Griswold: So we're increasingly in need of lower skilled workers. Europe has kind of the opposite problem. They're sitting right above Africa that you talked about a moment ago, which is demographically still growing. So we need to be more open to low skilled immigrants as well as high skilled immigrants. And by the way, research shows, our historical experience shows, that if we create more channels for low skilled workers to come to the United States, often temporarily, they just want to come here for three or five years, send money back home and then go back home. Illegal immigration drops significantly.

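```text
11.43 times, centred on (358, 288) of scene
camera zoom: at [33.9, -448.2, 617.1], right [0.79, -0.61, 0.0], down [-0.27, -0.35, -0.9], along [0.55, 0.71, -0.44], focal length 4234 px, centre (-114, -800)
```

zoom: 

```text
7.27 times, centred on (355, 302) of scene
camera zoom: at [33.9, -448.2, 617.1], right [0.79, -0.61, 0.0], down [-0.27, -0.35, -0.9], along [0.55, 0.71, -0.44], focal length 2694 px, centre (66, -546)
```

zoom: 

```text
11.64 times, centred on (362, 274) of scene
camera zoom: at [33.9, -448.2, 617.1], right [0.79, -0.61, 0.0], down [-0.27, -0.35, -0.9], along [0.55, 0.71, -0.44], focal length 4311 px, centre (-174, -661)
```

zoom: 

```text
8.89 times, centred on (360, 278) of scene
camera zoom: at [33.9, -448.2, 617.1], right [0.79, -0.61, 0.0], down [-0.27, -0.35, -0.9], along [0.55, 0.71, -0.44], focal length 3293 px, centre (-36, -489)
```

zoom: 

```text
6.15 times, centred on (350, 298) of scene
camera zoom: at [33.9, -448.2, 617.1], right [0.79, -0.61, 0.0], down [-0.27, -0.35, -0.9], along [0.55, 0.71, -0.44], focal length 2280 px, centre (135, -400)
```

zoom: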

Griswold: That's why I think a wall is such a bad idea. One, it's not going to solve the problem. Most illegal immigrants coming to the United States today come legally. They come here as tourists with visas and then they overstay their visas. A wall of course, isn't going to keep them out. And secondly, if we increase channels for legal immigration, the flow of illegal immigration would drop significantly and you don't need a wall. It transforms the whole enforcement issue.

Beckworth: Yeah. And it's moreover the wall presupposes that this huge Mexican wave is still occurring when in fact it's been flat to declining. I mean, literally there are more people going to Mexico than coming to the US.

Griswold: Apprehensions at the border peaked 15 years ago, and they're at near record lows.

Beckworth: Yeah. And you know, I also, I don't want to belabor Trump too much, but you know, his narrative is in a sense, an outdated one. And again, I'm not trying to agree the premise of his narrative, which is all of these problematic immigrants from Mexico, we think that they actually were very productive. We need them. There's a shortage of them. But Trump is living in a view of the world that's just several decades old. Kind of like, if you look at his rhetoric on trade, it's been with him since the 80s. Maybe he was scarred by Japan in the 80s or something, I don't know. But I get the sense that this view about illegal immigrants is very similar. It's just kind of a dated view he's had and he keeps with him.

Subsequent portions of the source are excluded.